-- start --

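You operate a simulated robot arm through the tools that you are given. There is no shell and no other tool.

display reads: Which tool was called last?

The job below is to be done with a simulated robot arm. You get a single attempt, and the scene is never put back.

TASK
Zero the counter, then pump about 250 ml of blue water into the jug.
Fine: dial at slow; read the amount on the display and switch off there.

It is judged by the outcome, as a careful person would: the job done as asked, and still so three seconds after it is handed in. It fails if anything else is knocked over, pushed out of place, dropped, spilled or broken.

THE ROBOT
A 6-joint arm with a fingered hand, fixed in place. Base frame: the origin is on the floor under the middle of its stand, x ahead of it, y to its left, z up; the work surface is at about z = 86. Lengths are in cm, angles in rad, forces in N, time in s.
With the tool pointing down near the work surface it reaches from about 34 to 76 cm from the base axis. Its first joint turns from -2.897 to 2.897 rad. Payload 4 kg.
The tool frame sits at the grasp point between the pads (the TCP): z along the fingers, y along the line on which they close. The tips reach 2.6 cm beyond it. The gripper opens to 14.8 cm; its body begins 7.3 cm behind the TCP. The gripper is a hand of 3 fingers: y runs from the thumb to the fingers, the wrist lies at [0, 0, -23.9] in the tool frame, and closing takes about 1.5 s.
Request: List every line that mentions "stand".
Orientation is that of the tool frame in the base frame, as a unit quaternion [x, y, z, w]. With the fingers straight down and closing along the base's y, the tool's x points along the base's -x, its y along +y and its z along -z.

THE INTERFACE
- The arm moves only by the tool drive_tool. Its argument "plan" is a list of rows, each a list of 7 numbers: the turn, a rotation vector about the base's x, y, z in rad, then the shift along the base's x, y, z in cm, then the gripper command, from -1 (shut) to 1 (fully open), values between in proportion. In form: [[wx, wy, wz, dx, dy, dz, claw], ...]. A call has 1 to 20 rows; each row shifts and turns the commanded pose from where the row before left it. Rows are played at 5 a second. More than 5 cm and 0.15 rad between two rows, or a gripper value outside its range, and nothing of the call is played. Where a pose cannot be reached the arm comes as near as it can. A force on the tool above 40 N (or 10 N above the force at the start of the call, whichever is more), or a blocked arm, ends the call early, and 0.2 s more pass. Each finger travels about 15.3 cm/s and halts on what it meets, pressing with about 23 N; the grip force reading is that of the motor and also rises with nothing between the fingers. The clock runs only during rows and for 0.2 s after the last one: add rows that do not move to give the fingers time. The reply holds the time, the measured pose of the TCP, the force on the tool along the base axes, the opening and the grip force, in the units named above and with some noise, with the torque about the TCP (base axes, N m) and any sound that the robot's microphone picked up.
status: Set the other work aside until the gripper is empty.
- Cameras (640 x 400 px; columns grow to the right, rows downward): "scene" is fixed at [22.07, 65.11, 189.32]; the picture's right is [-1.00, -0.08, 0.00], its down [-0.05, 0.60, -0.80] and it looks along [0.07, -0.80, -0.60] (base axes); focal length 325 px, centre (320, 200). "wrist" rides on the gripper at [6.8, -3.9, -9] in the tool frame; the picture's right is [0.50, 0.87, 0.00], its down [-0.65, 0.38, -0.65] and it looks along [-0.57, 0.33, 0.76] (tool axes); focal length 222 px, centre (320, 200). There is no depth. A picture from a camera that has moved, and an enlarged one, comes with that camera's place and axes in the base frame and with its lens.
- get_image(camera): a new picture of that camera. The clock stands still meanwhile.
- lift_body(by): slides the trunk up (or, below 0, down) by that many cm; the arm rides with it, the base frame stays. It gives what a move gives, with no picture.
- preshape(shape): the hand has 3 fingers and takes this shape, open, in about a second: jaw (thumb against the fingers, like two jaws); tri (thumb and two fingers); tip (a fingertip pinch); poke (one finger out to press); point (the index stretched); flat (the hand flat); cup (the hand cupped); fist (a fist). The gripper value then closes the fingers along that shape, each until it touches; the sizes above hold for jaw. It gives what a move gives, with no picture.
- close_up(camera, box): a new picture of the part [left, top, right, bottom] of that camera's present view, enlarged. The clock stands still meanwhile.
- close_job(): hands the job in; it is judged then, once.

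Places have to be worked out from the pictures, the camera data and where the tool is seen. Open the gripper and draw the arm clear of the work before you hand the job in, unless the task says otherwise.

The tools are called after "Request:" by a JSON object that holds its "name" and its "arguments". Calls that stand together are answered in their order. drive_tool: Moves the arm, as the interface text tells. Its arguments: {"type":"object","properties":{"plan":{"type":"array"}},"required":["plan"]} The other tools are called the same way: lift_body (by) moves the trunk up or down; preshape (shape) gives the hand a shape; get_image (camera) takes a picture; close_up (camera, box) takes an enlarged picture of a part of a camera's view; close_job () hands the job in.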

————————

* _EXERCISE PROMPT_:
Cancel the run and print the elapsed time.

-- end --

* _EXERCISE PROMPT_:
Extract the lines of the preceding material that run from the line with "- The arm moves" through the line with "status: Set the", inclusive, reproducing them exactly and adding nothing.

* _REPLY_:
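- The arm moves only by the tool drive_tool. Its argument "plan" is a list of rows, each a list of 7 numbers: the turn, a rotation vector about the base's x, y, z in rad, then the shift along the base's x, y, z in cm, then the gripper command, from -1 (shut) to 1 (fully open), values between in proportion. In form: [[wx, wy, wz, dx, dy, dz, claw], ...]. A call has 1 to 20 rows; each row shifts and turns the commanded pose from where the row before left it. Rows are played at 5 a second. More than 5 cm and 0.15 rad between two rows, or a gripper value outside its range, and nothing of the call is played. Where a pose cannot be reached the arm comes as near as it can. A force on the tool above 40 N (or 10 N above the force at the start of the call, whichever is more), or a blocked arm, ends the call early, and 0.2 s more pass. Each finger travels about 15.3 cm/s and halts on what it meets, pressing with about 23 N; the grip force reading is that of the motor and also rises with nothing between the fingers. The clock runs only during rows and for 0.2 s after the last one: add rows that do not move to give the fingers time. The reply holds the time, the measured pose of the TCP, the force on the tool along the base axes, the opening and the grip force, in the units named above and with some noise, with the torque about the TCP (base axes, N m) and any sound that the robot's microphone picked up.
status: Set the other work aside until the gripper is empty.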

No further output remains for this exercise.